Tasks and exercises
a: Retype the section of the quoted passage that opens with "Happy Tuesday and" and closes with "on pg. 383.".
b: I need the quoted passage continued from the place where it stops.

Quoted passage
Tuesday, 15 July 2008

Chocolate, Chocolate . . . Everywhere . . .



Chocolate, chocolate everywhere,
On my face and in my hair.
In my ears and up my nose,
Stuck on all my favourite clothes.

I love chocolate, can you tell?
Sometimes I don’t feel so well!
I even see it when I sleep,
I count chocolates instead of sheep.
~Jake Randall


Happy Tuesday and Welcome to the Tuesday, July 15th edition of
Tuesdays With Dorie, the one day a week that I get together with several hundred other backing aficionado's and make another delicious recipe from the best selling book, by Dorie Greenspan, entitled "Baking, from my home to yours."



This group just keeps going from strength to strength. What a lovely group of ladies to belong to. I am surprised each and every week by the quality of workmanship they produce and post on their blogs. In fact, I think that visiting and reading their experiences, not to mention looking at the delicious photos they post, can be held singularly responsible for the ever widening girth of my hips!

This week, Melissa from
Its Melissas Kitchen has picked . . . Chocolate pudding! You can find it on pg. 383.




Mmmmmm . . . delicious chocolate pudding. I am a bit of a funny bird when it comes to chocolate. I hate chocolate milk, chocolate ice cream and chocolate milkshakes, but I love chocolate bars, chocolate cookies, chocolate cakes and brownies and I ADORE chocolate pudding!

Oddly enough I have never made chocolate pudding from scratch. My whole life's experience up to this point has been Jello Chocolate Pudding, either the cooked stuff or the instant stuff. I've always been totally happy with them and never desired to make it from scratch. I thought it would be a great thing to try so was very happy when Melissa picked this recipe. Thanks Melissa!

Information shown

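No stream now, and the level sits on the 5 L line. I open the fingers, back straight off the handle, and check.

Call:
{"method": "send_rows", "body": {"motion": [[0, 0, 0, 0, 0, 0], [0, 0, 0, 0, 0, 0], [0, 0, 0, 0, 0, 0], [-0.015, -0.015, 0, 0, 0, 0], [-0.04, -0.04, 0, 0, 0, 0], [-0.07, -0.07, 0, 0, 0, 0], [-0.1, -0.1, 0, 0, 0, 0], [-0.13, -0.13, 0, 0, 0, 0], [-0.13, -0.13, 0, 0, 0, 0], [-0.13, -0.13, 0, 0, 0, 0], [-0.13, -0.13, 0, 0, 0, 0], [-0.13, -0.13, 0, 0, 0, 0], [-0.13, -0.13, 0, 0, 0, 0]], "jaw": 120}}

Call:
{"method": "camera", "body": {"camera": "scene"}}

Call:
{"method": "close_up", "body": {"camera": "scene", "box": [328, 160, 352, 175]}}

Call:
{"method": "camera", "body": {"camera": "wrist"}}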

Responses to the tasks
a:
Happy Tuesday and Welcome to the Tuesday, July 15th edition of
Tuesdays With Dorie, the one day a week that I get together with several hundred other backing aficionado's and make another delicious recipe from the best selling book, by Dorie Greenspan, entitled "Baking, from my home to yours."



This group just keeps going from strength to strength. What a lovely group of ladies to belong to. I am surprised each and every week by the quality of workmanship they produce and post on their blogs. In fact, I think that visiting and reading their experiences, not to mention looking at the delicious photos they post, can be held singularly responsible for the ever widening girth of my hips!

This week, Melissa from
Its Melissas Kitchen has picked . . . Chocolate pudding! You can find it on pg. 383.

b:
It was a very unusual recipe though. It used the blender almost all the way through. I'm the happy owner of a lovely Kitchen Aid Blender that I won by writing a letter into Sainsbury's magazine last year. My letter got picked as the Star Letter and I won the best prize ever, much better than a case of wine which is what most cooking magazines seem to give away, which would do me no good whatsoever, although I suppose I could sell it on the black market for a mitt full if I did win one, but I digress . . . where was I? . . .

oh yeh, Chocolate Pudding . . . blender . . . Does anyone out there know what happens when you put a hot ingredient into a blender and then press the on button without being prepared? Double points to the first one who answers correctly!




That's right! You end up with whatever you are trying to blend all over the counter, all over yourself, and, oddly enough, or not so oddly in my case, all over the ceiling. Yes . . . I forgot the first rule of blending. Never blend anything hot unless you put a towel over the lid and hold it firmly down!

Back to square one, after a few . . . ahem . . . choice words, which I will not repeat here, but really weren't all that bad as I am a Mormon after all, and I don't think saying things like Holy Macaroni, or Jumping Jehosaphat actually qualify as words which can turn the air blue!

After a most auspicious start I finally got pudding, but not pudding as I have always known it . . . I got a beautifully rich and silky concoction that soothes and almost sent me into ecstasy when I was cleaning out the pot. (one of the advantages of not having any children and having a husband who actually dislikes chocolate) I poured it into my dishes and popped some cling film on top and then waited overnight before I actually ate anything other than the scrapings.




I decided that I would top mine with a thin layer of Creme Fraiche and some crushed Cinder Toffee, or Sponge Toffee as it is called in North America, but not just any Cinder Toffee, Cinder Toffee that I would break into chunks and dip into chocolate before I crushed it . . . and so that's exactly what I did.

I turned a wonderfully luscious chocolate pudding into something spectacularly moreish! If you want the recipe for the chocolate pudding you will have to go
HERE , but I am going to give you the Cinder Toffee recipe here.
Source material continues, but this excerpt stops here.